You can't deduct the rollover

When you put money in your HSA, you don't have to pay taxes on it. The money is deducted from your paycheck before taxes if you contribute to an HSA through your employer, or you deduct it on the first page of your tax return if you make your own HSA contributions.

But if part of your contribution for the year is from a direct IRA rollover, you can't deduct that part. Let's say you have family HDHP coverage in 2018 and you contribute $3,000 to the HSA and then rollover another $3,900 from your IRA. You'd deduct the $3,000 contribution (assuming this contribution wasn't made through pre-tax salary reductions from pay, which could not also be deducted)) when you file your taxes, but not the $3,900.

It can be a Roth IRA or a traditional IRA

You can transfer money to your HSA from your Roth IRA or your traditional IRA. But keep in mind that you can withdraw your contributions (but not your earnings) from your Roth IRA at any time, for any reason, without taxes or a penalty. That's because your Roth IRA contributions were already taxed.

So the IRA-to-HSA transfer is generally more beneficial if you're transferring money from your traditional IRA to your HSA. If you were just withdrawing money from your traditional IRA, you'd pay taxes and a penalty on the full amount of the withdrawal, including both contributions and earnings.

If you have a Roth IRA and you want to move some of the money into your HSA instead, you can withdraw the amount you've contributed to the Roth, with no penalties or taxes.

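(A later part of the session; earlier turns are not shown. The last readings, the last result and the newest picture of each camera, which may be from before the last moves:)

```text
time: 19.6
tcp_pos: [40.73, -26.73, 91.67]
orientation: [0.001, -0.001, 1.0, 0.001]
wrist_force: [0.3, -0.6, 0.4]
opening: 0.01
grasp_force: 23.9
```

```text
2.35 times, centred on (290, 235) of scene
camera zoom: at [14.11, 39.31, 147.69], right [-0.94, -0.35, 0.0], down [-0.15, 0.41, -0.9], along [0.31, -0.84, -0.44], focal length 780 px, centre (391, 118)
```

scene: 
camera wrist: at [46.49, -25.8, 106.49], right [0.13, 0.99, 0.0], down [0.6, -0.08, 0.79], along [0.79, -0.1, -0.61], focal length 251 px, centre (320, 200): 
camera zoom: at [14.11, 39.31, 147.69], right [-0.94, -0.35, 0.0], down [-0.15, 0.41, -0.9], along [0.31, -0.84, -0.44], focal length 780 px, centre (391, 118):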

You could then deposit that money into your HSA, and take the tax deduction for the HSA contribution.

But if you want to withdraw Roth earnings (as opposed to contributions), using the direct IRA-to-HSA rollover will allow you to avoid the taxes and penalties. Also keep in mind -- for regular HSA contributions, you have until the due date for your tax return to make the contributions. But an IRA to HSA rollover is counted in the year you make the transfer.

You have to remain covered by an HDHP for another 12 months

You have to be covered by an HDHP in order to make a rollover from your IRA to your HSA. And you then have to stay covered by an HDHP for at least 12 more months after the transfer. If not, the money you transferred will be included in your taxable income, and you'll also owe a 10% penalty on the money you withdrew from your IRA.

This is different from the testing period rules that apply when you become HSA-eligible mid-year. If your HDHP coverage starts mid-year, the IRS will let you make the full HSA contribution for that year, but then you need to stay covered by an HDHP for the entire following calendar year. In the case of an IRA-to-HSA rollover, you just have to remain covered by an HDHP for 12 more months.

You can only do it once

Here's what we meant by "once in a lifetime." Transferring money from your IRA to your HSA is something you can only do once.

If you have multiple IRAs and you want to pull money from more than one IRA and move it to your HSA, you have to first transfer the money from one IRA to the other in order to consolidate it, and then initiate one transfer, for the total amount, directly to your HSA.

The exception to the once-in-a-lifetime rule is if you've got self-only HDHP coverage for the first part of the year, and family HDHP coverage for the second part of the year, since there are different contribution limits that apply in those two scenarios.

If you make an IRA to HSA transfer based on the self-only limit and then have family coverage later in the same year, you're allowed to make one more IRA to HSA rollover during that same year, based on the higher contribution limit that applies when you have family HDHP coverage.

As always, this column is intended to provide an outline of how the regulations work, but it can't substitute for personalized advice specific to your situation. If you're considering an IRA-to-HSA rollover, be sure to consult with a financial advisor.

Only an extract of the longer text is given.